予約して発売日に届くはずのCDが同じ24日に届いたのも何か意味があるのかも知れない。
広島での幸運なオーディエンスはその"おとのば"をどう感じているのだろう。
まる六のCD"はじまりはじまる"同様にライブ感を優先して創られたであろうそれは、ある面CD作成時点がピークあるいはスタートとなっているのだと思う。
その意味では、今日のライブは決してCDとは違い、そして明日もまたそれと違うのだと思う。
そう、六文銭は生きている、生き続けている存在なのだ。
そして"おとのば"もまた生きている場、まる六からゆいさんが加わり小室さん言うところの出入が復活した""。
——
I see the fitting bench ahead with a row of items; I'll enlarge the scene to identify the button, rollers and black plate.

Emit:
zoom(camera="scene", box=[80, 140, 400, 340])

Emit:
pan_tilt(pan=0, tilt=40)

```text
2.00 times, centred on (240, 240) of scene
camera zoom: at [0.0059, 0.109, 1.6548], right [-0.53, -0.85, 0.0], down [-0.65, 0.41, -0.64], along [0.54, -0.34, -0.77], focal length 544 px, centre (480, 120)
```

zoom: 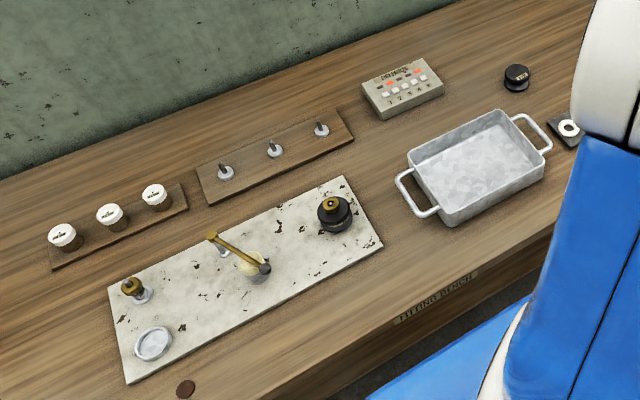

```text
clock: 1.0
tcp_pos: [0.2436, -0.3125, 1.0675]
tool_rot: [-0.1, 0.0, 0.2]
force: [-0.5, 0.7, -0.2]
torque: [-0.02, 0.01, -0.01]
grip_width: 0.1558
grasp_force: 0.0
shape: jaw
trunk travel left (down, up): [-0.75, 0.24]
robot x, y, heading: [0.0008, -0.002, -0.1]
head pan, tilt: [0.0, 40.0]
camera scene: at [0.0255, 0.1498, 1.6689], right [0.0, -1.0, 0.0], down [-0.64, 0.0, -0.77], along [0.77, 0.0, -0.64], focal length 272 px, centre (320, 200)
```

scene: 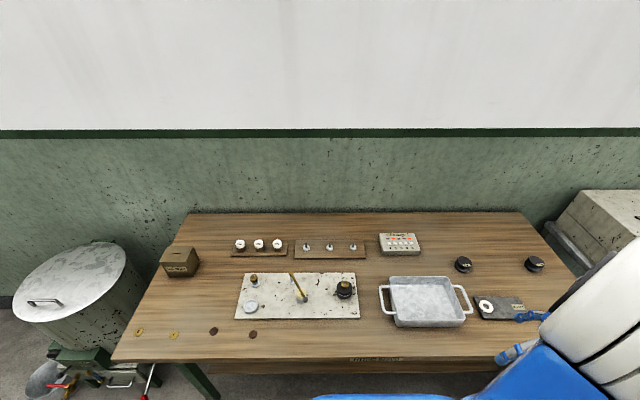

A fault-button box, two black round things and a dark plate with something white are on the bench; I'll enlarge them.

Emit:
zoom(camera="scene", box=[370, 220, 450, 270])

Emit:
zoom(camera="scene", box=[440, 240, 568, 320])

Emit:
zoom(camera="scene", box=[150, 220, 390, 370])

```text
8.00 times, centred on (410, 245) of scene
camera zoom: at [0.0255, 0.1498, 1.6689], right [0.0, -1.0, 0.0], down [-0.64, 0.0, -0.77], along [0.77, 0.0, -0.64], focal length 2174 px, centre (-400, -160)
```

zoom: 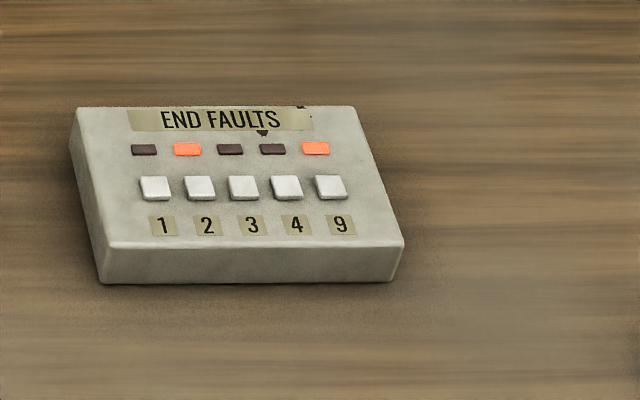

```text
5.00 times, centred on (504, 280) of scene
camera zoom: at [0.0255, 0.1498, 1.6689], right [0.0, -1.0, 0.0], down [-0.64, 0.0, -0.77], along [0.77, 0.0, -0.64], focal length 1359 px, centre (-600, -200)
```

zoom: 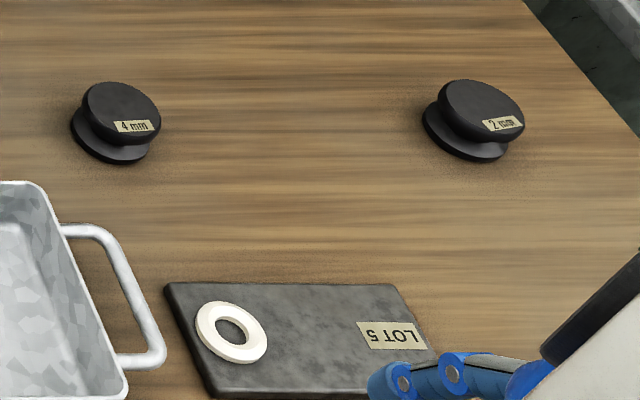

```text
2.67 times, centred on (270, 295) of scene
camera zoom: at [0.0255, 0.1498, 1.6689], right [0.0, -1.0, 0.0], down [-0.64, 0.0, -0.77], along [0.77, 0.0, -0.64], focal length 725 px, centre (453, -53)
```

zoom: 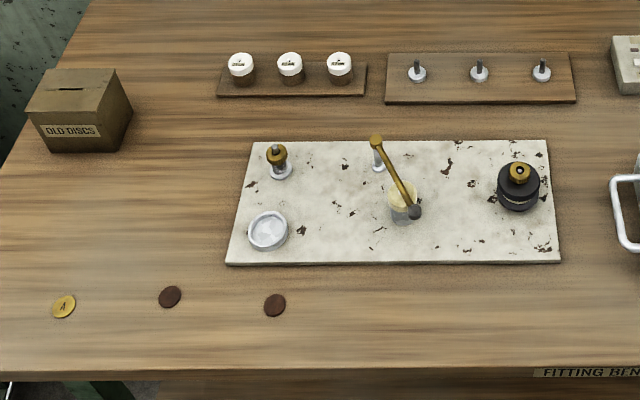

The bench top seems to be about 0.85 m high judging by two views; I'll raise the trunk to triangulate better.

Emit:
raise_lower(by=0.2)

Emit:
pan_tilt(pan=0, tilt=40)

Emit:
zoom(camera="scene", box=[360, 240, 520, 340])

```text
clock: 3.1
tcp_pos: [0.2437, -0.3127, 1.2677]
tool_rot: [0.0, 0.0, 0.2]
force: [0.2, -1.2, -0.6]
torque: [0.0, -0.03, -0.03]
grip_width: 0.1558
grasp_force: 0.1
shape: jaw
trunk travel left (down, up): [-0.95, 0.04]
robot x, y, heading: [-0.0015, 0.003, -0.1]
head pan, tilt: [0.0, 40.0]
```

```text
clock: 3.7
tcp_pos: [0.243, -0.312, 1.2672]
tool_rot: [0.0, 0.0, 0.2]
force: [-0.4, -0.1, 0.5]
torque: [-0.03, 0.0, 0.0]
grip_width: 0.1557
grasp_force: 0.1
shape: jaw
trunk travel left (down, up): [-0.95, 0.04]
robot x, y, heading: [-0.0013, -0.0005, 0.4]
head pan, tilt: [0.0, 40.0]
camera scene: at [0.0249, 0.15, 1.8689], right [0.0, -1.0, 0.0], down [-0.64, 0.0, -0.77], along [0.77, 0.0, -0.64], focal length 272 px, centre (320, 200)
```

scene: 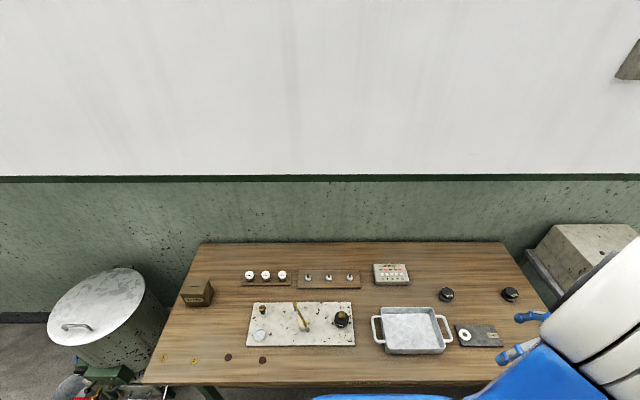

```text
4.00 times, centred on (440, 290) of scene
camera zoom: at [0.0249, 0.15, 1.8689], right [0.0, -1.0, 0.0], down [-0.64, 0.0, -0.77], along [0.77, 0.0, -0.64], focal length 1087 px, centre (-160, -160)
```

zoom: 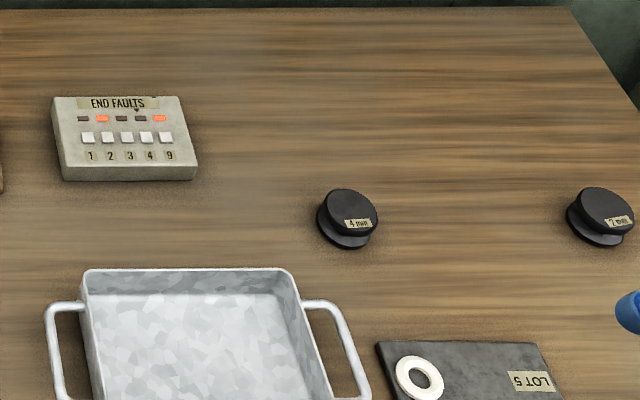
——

その""はまた高峰をめざすベースキャンプのように、そしてある時はゲリラ戦を戦う陣地壕のように変幻自在に姿を変える""なのかも知れない。

今、目の前のiMacからは"おとのば"が流れている。これから私的ライナーノーツ、そう小室さんのセルフライナーノーツへの対比(決して対抗ではないので、これ重要です(゚ー゚;)として、個々の楽曲については触れようとは思うのだけど、この小室さんのおとのば六文銭'09への展開についてのコメントをCDを聴きながら読み返してみると、私は六文銭'09とすることで小室さんとこへさんが六文銭という"場"の墓守、あ・うんの仁王像のような存在になることを宣言しているかのように、そしてその墓守の庇護の元で、ゆいさん、おけいさんが自由に飛び回れる空間を創出するかのように感じていた。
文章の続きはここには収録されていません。